In recent years, Hollywood has become the main hunting ground for plots, stories and characters for films to such an extent that a large number of films are Hindi remakes of Hollywood successes. This phenoemon, enabled by shot-by-shot remake through easily available DVDs, has deepened the influence of Hollywood. Importantly, European or Latin American successes are rarely, if ever, replicated by ‘Bollywood’ films.


The cultural and visual impact of television on filmmaking was felt somewhere in the 1980s, specifically with the popularity of the MTV-style editing (fast cuts). It is evident in Indian popular cinema in the 1980s and 1990s.

The pace of the films, the quick cutting, dance sequences, camera angles that one associates with modern musical television find clear analogies in modern Indian films. One has to examine the work of a filmmaker such as Mani Ratnam to recognise this.

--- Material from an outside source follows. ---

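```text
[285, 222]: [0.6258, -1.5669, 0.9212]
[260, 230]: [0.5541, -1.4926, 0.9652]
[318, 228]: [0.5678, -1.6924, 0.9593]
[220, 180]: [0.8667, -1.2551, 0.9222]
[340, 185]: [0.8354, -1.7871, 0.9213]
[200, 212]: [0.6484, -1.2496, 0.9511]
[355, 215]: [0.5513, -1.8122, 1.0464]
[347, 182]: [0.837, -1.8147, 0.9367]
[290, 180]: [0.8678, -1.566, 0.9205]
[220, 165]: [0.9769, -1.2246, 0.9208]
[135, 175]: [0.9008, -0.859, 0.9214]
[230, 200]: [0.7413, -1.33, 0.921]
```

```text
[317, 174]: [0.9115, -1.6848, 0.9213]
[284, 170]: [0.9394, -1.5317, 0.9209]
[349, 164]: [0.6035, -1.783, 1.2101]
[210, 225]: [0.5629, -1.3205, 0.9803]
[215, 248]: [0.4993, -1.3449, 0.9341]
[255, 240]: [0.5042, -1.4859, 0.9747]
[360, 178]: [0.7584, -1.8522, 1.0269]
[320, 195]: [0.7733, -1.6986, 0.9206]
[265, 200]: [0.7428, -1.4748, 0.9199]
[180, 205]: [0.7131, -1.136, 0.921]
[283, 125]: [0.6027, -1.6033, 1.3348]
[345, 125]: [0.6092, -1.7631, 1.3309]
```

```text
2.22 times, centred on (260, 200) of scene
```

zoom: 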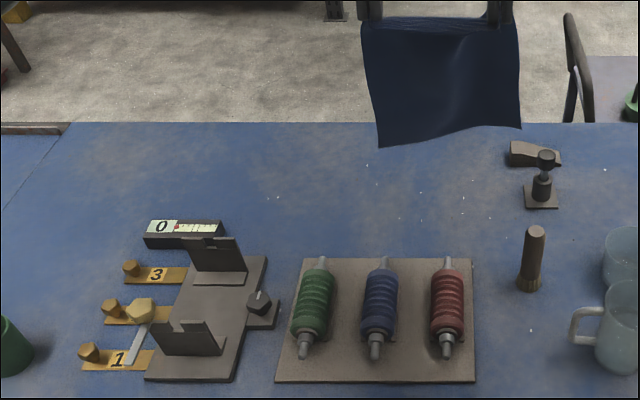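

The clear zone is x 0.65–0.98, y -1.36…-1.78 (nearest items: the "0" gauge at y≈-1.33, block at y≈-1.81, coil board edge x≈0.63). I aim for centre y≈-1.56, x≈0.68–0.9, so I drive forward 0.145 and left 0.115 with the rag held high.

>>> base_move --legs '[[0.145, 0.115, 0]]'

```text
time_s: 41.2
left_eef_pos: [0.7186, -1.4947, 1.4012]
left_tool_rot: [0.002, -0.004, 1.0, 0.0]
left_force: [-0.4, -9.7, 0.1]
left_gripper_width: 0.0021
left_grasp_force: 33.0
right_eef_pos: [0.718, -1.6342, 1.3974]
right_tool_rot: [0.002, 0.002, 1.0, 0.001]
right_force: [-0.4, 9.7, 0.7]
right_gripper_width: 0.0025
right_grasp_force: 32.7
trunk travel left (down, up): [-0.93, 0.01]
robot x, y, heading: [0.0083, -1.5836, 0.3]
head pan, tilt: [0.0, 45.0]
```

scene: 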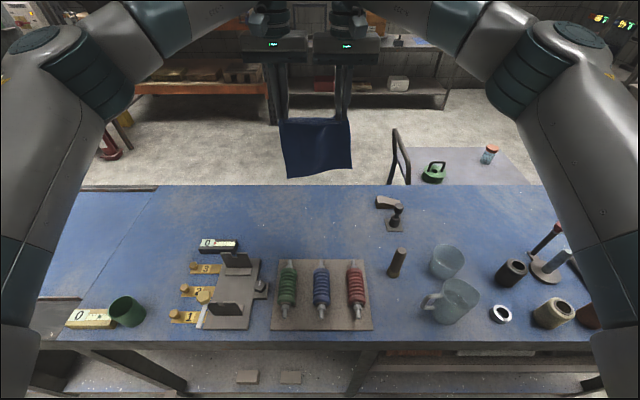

As modern Indian audiences are more and more exposed to music television programmes and these innovative techniques of presentation, their sensibilities are obviously beginning to be shaped by them. Naturally, contemporary Indian filmmakers, in order to maintain their mass appeal, are drawing significantly on the techniques of MTV. This is hardly surprising since films are where art and technology meet. It is the soundtrack which helps to construct the ‘image’ of a film and, although the relationship between filmmakers and technology has not always been easy, new technologies – e.g. digital images and virtual reality – are winning.

What we see, then, is the emergence of a distinctive genre of film-making in India as a result of the confluence of the diverse forces that we have discussed above. This genre which sought to combine reality and fantasy, narrative and spectacle, music and dance, tradition and modernity was at once deeply rooted in the cultural life and psyche of the people and accommodative of new and foreign influences. This genre, which was largely melodramatic in style, enabled the vast mass of Indian people to come to terms with social modernization while retaining their Indianness.